31 Monsters in 31 Days: Nightbreed

What could be better than a city of monsters? Perhaps having the artistic freedom to portray that city as intended, writer-director Clive Barker would probably add in defense of this 1990 release. Adapting his short novel CABAL Barker found himself at the mercy of producers and a studio out of sync with his vision of a subterranean community of creatures persecuted by far more monstrous humans. (It didn’t help that movie’s initial ad campaign focused on David Cronenberg’s psychotic Philip Decker, implying the film was more slasher flick than monster rally.) Despite the interference and meddling from studio brass Barker gives us a flawed yet fascinating look at outsiders populated by an imaginative menagerie of creatures.

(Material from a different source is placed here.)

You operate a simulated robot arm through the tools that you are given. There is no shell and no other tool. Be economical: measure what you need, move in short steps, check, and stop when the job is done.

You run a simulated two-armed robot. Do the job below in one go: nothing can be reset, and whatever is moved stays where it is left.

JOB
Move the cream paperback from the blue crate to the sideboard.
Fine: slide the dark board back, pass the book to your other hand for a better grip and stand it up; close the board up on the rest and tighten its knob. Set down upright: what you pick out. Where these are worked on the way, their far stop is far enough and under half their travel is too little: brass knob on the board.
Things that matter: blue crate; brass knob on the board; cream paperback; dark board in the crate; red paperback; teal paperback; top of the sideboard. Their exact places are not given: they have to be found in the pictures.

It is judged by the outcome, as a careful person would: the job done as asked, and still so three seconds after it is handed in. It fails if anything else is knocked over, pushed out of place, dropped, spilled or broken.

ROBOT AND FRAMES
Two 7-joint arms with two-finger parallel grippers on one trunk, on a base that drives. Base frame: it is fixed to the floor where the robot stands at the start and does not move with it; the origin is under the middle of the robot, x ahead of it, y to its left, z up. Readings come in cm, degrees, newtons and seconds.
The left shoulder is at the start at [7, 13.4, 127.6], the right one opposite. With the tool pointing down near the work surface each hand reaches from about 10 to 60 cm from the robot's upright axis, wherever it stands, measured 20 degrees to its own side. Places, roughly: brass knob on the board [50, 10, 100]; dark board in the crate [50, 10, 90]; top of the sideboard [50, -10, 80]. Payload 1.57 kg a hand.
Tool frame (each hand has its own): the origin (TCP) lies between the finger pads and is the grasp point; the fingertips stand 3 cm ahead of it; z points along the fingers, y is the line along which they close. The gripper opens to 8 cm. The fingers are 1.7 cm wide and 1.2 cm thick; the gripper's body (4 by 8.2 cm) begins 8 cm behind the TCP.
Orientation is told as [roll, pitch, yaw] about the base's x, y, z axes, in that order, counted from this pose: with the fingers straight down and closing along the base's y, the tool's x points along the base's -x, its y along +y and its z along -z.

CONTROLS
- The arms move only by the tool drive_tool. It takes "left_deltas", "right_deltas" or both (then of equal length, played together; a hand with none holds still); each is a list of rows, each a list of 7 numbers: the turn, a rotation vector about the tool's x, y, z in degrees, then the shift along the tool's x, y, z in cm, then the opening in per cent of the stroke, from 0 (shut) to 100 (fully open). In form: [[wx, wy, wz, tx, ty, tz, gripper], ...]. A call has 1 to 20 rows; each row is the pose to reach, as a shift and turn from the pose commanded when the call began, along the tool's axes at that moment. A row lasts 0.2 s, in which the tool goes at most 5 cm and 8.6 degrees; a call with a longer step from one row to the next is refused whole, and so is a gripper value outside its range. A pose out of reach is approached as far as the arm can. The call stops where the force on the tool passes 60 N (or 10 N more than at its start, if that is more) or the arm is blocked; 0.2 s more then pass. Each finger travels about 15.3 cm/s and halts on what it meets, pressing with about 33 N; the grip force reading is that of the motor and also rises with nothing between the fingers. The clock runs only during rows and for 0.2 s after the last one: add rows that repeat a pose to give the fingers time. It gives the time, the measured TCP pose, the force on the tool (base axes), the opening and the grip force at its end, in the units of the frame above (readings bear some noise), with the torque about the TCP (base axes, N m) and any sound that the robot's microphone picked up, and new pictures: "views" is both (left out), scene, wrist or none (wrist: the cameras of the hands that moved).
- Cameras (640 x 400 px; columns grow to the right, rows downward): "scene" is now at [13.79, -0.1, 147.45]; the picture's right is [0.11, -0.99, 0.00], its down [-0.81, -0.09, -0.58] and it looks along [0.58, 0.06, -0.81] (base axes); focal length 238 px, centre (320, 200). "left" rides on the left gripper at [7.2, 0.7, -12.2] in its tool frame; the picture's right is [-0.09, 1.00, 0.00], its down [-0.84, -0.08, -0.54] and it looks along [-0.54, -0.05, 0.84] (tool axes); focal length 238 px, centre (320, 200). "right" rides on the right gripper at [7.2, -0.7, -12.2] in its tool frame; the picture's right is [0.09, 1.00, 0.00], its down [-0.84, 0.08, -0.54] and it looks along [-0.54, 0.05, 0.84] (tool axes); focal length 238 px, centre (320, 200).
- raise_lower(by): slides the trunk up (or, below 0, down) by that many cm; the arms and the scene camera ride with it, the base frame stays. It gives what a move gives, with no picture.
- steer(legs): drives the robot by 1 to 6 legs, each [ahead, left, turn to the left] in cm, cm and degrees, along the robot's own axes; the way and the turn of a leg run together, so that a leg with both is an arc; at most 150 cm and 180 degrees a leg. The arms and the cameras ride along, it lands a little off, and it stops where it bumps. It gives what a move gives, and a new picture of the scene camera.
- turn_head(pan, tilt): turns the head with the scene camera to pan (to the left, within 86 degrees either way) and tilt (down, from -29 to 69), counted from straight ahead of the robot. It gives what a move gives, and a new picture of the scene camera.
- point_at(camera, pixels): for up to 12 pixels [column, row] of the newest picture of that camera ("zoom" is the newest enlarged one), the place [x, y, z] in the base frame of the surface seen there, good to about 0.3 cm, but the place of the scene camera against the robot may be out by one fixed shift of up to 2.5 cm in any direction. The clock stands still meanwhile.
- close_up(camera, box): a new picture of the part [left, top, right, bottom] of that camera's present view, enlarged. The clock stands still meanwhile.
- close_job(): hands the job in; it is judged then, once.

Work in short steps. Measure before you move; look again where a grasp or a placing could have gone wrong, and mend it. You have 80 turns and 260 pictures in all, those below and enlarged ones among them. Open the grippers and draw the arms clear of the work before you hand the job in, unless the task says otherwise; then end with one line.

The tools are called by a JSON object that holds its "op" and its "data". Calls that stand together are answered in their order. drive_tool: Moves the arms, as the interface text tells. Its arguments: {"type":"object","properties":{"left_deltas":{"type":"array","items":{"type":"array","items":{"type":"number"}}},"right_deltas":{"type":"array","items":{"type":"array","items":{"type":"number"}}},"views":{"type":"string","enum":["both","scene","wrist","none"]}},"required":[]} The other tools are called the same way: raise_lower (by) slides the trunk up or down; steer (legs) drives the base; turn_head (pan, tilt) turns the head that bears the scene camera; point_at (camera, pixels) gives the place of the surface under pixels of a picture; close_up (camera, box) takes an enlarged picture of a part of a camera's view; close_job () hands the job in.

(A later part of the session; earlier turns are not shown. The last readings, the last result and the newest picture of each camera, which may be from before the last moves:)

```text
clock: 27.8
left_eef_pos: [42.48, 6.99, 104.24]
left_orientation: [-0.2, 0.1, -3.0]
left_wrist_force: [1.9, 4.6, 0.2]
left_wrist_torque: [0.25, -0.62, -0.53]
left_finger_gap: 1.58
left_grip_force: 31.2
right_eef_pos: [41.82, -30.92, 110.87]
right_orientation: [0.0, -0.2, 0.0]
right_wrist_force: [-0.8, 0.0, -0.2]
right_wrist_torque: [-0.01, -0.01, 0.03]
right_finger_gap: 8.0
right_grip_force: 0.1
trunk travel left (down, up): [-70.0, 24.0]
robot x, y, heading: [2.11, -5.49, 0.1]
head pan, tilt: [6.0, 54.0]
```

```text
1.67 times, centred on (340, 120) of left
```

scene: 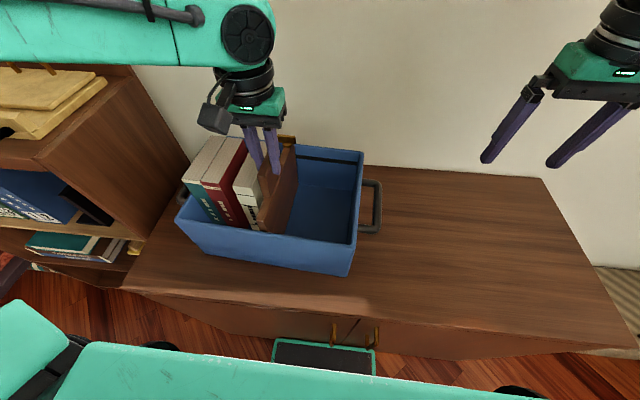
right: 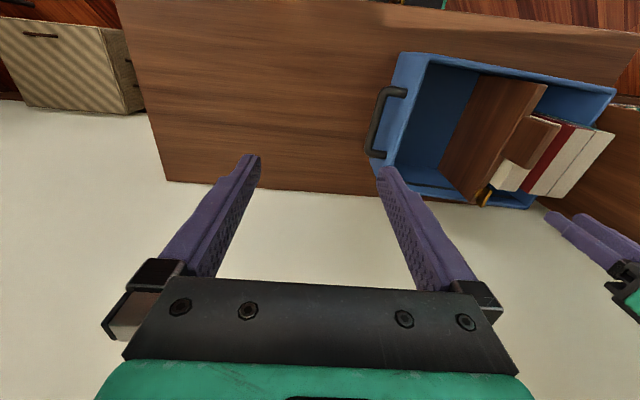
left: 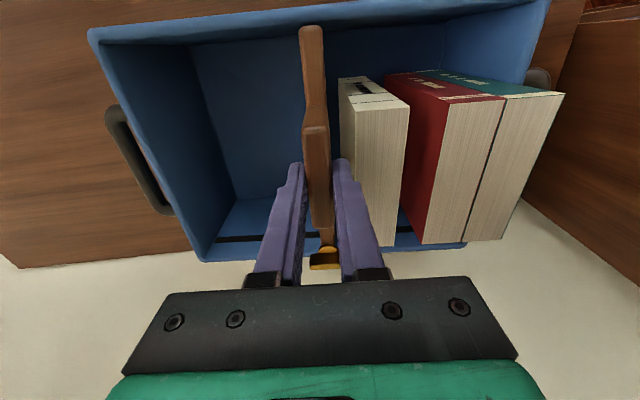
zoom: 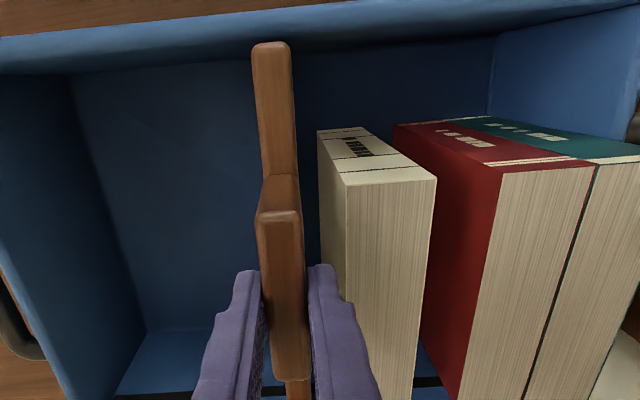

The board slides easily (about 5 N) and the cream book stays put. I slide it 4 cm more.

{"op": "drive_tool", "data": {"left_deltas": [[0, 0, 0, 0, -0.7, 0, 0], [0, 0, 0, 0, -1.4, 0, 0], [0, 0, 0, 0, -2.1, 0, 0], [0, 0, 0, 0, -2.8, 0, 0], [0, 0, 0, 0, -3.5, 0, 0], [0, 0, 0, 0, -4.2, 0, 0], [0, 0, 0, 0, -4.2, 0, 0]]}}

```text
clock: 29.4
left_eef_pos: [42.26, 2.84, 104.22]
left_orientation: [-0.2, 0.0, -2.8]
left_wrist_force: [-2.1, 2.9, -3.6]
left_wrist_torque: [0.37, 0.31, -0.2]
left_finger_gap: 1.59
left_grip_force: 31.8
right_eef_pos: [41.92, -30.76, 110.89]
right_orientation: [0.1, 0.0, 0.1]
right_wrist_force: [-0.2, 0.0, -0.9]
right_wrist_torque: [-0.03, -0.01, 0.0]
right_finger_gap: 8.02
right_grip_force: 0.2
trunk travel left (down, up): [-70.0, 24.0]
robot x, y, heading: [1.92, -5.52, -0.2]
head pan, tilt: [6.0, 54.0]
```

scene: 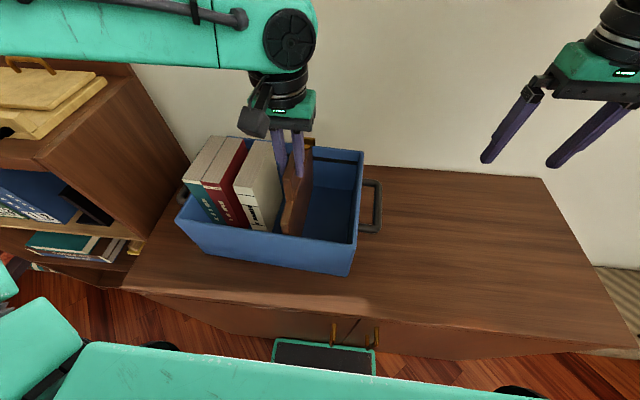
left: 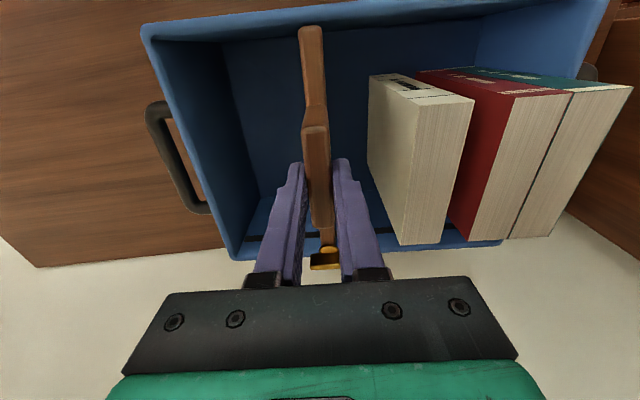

Beneath the surface NIGHTBREED is a compassionate look at the gay community, driven into underground societies by the tyranny of psychiatry, law enforcement, and religion. (Maybe this is what caused it such trouble during its production.) The film has since found a new cult of fans at odds with homophobic authority figures and politicians who insist homosexuality can be cured. In fact its themes of solidarity and acceptance are as resonant today as ever.

Rumors abound of an eventual release of Barker’s director’s cut, but it appears to be as unlikely as seeing the intended versions of MARTIN and TWIN PEAKS: FIRE WALK WITH ME. But man, wouldn’t it be nice.